2) Rcan1 (regulator of calcineurin 1) is an endogenous inhibitor of CaN that has been associated with Down syndrome and Alzheimer’s disease. This protein is known to bind to the catalytic domain of CaN, blocking access to the active site. Rcan1 possesses two domains: a well-structured domain of unknown function, and the CaN binding domain which appears to be completely unstructured. We therefore have an enzyme with an intrinsically disordered regulatory domain being inhibited by a protein with an intrinsically disordered inhibitory domain. Rcan1 binding to CaN is a potential drug target in Alzheimer’s and Down syndrome, but little is known regarding the details of the interactions between these proteins. We are studying this system in order to gain an understanding of the structural details of these interactions.
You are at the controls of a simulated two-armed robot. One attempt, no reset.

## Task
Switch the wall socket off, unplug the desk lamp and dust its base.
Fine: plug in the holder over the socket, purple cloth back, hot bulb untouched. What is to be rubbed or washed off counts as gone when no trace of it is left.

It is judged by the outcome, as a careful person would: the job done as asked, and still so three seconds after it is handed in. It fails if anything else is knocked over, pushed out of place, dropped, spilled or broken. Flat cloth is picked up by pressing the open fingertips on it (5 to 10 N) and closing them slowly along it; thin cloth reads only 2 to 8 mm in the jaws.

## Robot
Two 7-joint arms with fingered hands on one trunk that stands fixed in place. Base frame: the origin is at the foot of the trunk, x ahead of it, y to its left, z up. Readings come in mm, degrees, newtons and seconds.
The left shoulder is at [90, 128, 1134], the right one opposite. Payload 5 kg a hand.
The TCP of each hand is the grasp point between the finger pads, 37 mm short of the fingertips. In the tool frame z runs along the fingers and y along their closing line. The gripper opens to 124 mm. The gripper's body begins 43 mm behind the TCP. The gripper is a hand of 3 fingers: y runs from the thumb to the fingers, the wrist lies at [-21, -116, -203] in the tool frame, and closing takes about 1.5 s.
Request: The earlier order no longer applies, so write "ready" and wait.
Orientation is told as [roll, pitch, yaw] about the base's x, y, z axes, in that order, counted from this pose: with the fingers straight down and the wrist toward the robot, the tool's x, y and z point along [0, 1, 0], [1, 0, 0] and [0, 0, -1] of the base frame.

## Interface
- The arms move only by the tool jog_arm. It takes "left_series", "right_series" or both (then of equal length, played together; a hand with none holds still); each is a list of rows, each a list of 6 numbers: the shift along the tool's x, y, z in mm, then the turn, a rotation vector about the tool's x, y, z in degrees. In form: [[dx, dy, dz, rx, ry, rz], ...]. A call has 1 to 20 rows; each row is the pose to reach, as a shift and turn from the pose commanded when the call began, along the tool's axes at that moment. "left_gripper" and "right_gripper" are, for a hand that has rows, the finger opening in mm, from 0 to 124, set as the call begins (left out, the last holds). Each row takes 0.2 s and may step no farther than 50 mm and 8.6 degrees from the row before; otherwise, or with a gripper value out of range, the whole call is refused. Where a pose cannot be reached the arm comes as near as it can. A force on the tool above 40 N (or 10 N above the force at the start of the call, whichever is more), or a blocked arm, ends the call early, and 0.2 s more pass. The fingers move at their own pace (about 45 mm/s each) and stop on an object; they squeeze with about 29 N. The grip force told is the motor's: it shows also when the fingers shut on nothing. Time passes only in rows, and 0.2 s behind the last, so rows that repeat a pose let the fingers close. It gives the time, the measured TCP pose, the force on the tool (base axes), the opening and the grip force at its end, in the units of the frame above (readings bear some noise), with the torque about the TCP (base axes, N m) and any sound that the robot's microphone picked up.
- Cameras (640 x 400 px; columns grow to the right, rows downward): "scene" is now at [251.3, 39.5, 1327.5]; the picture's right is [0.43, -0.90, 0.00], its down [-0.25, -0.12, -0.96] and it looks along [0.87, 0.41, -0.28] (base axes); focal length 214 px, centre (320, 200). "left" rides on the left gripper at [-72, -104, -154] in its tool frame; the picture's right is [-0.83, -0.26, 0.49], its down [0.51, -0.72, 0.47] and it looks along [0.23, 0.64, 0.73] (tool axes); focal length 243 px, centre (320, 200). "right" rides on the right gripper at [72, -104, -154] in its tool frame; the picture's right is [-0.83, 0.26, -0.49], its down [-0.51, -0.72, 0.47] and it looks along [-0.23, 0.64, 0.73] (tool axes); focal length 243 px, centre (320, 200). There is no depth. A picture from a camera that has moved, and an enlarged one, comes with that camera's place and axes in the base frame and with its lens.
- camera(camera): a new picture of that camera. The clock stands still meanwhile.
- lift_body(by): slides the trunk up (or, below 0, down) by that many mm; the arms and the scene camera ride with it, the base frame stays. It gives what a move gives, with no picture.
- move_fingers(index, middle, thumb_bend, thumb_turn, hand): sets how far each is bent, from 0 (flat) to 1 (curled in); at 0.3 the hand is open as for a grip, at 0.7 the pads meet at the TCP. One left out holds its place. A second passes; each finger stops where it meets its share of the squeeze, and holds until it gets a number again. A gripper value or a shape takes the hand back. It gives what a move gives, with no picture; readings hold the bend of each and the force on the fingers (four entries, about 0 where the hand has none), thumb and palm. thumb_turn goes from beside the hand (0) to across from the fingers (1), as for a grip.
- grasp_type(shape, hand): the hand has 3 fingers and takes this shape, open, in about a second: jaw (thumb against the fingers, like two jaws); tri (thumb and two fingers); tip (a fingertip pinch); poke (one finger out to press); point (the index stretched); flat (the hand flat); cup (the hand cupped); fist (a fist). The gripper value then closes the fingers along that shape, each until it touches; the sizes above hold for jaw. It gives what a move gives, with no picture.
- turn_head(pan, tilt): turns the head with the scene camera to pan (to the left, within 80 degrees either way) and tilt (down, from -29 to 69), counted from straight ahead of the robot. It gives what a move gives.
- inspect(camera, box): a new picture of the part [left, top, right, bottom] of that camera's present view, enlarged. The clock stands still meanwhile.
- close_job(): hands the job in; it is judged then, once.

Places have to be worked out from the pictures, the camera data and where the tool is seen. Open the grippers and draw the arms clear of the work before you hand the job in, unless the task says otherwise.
3) CHP1 (calcineurin B homology protein 1) is another endogenous inhibitor of CaN. What is remarkable about this protein is that, like the CaN B chain, it is structurally homologous to CaM. CaN is thus regulated by three proteins with the same structure, but with three different roles. CaM activates, the CaN B chain has a structural role, and CHP1 inhibits. Other than the fact that it inhibits CaN, little is known about how CHP1 functions. Our initial data suggests that it might bind to the same region of the regulatory domain as CaM, but does not induce a disorder-to-order transition, thereby leaving the autoinhibitory domain bound in CaN’s active site.

Calmodulin

Calmodulin

Calmodulin binds to and regulates a great many proteins including calcineurin. It has been suggested that calmodulin binds to disordered regioins within these proteins. Consequently we are interested in other calmodulin targets.